--- Start Supplied data ---
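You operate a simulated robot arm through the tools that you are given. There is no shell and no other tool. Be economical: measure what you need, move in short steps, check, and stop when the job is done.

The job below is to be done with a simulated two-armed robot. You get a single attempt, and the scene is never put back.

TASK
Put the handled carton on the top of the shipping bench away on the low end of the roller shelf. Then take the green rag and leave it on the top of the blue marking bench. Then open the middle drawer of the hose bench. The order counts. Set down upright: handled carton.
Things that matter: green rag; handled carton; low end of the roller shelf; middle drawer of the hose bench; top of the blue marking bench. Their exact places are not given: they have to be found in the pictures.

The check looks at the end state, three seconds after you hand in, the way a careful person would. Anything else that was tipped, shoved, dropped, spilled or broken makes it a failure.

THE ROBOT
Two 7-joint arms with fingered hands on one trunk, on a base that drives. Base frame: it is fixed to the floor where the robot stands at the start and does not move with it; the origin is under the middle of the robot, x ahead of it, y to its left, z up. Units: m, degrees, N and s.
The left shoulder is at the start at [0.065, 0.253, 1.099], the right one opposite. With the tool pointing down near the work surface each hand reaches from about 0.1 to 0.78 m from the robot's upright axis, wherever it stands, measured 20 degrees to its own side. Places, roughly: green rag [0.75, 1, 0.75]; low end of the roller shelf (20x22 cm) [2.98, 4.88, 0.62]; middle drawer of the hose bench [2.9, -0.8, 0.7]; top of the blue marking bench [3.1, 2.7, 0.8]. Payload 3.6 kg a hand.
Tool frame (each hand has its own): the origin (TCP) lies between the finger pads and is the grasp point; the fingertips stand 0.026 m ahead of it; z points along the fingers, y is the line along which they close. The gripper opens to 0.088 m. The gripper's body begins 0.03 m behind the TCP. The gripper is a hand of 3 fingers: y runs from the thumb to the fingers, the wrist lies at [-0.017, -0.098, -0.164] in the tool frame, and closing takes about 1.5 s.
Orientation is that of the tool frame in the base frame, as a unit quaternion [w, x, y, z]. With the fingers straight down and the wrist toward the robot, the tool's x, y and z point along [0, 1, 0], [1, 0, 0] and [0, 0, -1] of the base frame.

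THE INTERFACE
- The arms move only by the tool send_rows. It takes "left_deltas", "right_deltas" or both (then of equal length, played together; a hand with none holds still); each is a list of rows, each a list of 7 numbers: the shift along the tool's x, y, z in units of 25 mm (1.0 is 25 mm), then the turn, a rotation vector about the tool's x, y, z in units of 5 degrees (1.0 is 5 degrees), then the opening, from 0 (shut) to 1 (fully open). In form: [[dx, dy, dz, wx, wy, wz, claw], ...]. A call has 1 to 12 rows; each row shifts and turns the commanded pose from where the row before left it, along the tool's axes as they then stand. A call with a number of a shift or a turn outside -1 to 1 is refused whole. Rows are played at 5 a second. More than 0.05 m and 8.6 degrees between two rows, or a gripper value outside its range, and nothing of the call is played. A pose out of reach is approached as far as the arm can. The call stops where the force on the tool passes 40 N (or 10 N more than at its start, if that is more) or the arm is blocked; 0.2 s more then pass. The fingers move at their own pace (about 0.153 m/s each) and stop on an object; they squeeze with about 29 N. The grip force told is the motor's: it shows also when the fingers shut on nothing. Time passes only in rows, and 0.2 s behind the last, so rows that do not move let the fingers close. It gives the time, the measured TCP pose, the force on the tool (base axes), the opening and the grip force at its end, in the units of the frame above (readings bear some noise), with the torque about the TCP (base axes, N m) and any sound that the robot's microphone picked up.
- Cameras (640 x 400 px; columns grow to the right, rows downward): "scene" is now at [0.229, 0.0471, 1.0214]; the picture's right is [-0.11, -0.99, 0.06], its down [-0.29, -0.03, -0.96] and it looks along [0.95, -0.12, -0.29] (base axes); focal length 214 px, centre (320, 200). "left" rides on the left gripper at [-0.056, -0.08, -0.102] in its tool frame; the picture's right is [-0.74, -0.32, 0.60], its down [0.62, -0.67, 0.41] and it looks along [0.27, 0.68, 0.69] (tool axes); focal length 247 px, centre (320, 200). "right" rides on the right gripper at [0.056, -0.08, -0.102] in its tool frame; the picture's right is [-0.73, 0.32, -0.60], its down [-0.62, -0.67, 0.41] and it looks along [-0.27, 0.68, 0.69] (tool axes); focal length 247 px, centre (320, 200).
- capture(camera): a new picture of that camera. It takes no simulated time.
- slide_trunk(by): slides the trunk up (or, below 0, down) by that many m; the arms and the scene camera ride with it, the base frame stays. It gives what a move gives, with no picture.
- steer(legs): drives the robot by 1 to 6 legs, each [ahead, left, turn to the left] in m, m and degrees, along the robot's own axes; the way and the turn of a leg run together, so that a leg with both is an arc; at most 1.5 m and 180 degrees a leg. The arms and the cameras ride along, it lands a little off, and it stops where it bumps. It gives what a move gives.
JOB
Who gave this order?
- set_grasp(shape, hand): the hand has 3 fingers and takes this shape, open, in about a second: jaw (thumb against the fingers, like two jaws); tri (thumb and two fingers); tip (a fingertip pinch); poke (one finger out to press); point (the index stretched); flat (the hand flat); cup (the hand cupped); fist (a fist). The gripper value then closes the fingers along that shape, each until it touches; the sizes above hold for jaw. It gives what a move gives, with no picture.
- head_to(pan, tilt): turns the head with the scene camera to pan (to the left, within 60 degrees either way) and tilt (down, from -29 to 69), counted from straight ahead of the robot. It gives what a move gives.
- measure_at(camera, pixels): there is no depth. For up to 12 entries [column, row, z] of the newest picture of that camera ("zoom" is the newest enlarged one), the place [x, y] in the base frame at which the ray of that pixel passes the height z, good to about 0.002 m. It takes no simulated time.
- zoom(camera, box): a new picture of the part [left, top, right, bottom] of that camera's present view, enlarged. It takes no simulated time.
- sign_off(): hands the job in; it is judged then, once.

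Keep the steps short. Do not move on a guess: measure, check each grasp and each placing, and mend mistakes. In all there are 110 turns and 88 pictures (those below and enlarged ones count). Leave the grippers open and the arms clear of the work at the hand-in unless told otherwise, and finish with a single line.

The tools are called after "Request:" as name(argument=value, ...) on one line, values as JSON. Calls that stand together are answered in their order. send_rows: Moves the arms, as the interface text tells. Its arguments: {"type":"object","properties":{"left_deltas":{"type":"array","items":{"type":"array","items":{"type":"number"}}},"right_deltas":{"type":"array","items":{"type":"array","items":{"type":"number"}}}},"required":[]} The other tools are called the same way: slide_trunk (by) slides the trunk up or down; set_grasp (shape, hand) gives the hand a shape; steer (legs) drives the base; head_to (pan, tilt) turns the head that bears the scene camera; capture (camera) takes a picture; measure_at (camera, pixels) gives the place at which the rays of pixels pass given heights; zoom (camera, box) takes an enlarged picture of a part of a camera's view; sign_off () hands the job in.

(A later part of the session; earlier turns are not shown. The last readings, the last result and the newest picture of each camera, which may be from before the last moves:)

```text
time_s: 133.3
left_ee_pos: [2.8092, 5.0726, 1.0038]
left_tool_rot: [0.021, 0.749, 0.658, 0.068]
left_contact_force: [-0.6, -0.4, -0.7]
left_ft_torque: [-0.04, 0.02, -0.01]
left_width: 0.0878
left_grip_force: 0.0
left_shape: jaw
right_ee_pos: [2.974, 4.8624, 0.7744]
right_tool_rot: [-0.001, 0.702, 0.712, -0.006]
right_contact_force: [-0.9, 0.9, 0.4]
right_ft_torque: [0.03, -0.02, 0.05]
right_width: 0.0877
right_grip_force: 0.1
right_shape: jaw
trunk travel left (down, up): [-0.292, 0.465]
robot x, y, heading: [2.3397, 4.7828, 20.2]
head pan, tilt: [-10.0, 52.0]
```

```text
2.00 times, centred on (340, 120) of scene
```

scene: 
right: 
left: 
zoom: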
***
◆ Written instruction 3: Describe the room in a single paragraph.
--- End Supplied data ---
--- Start Text provided ---
Commissioners in American professional sports are proxies for the owners. In this case, though, I’m not sure Manfred’s suggestion would have to hurt the players. Sometimes it would, sometimes it wouldn’t. Unless there’s real collusion, in which case I would think antitrust law would come into play, it should not disproportionally harm players rather than teams.

It would simply produce more chaos in exchange for better entertainment, not unlike alcohol or the NCAA Tournament.

The Rest

College basketball:

  • UCLA is not yet back into our NIT Bracketology (updated yesterday to great outrage from ACC fans), but I’d personally bet on them to make up the ground. They looked great last night against a Colorado team that’s a lot better than its current seed line projections. Mick Cronin is a genius.
  • Minnesota almost pulled off a very real upset of Purdue (which is to say—a gigantic one) but couldn’t hold on long enough. I’m pretty sure Zach Edey took fewer shots in the second half than the first, even accounting for fouls. That is by no means a prescription for Purdue, but I was ready for, “Ok, just give the ball to Edey,” and that’s not what they did. Wonder what that does for confidence if they’re trailing in March.
--- End Text provided ---
◆ Written instruction 1: Set down the text provided as it stands from "Commissioners in American" to "the NCAA Tournament.", and nothing more.
◆ Written instruction 2: Continue the text provided from where it stops.

◆ Final result 1:
Commissioners in American professional sports are proxies for the owners. In this case, though, I’m not sure Manfred’s suggestion would have to hurt the players. Sometimes it would, sometimes it wouldn’t. Unless there’s real collusion, in which case I would think antitrust law would come into play, it should not disproportionally harm players rather than teams.

It would simply produce more chaos in exchange for better entertainment, not unlike alcohol or the NCAA Tournament.

◆ Final result 2:
  • There’s so much great action this weekend (including New Mexico at San Diego State, which is happening right now), but Marquette taking a crack at UConn in Hartford is the headliner. UConn and Purdue have been the two pulling away from the pack, but Marquette hasn’t lost in over a month, something that’s partly a schedule advantage but still noteworthy. Iowa State hosts Texas Tech while Houston hosts Texas atop the Big 12. Early tip for both those games.

The NBA:

  • Klay Thompson had a big night off the bench for the Warriors, not starting for the first time since 2012. The Bucks lost to the terrible, undermanned Grizzlies in Memphis, and while we’d maintain that it’s ok for the Bucks to experiment and figure out their playoff approach (because of how meaningless the NBA regular season has accidentally become), I don’t think that’s what’s happening, which therefore makes the losing a problem.

NASCAR:

  • The Duels were great last night. Johnson vs. Yeley was nervewracking, McLeod’s near miss of qualification was fun, and while the Blaney wreck was ugly, that’s part of the deal with superspeedways, and frankly it’s the thing that brings a lot of people into NASCAR (so long as you can keep it safe).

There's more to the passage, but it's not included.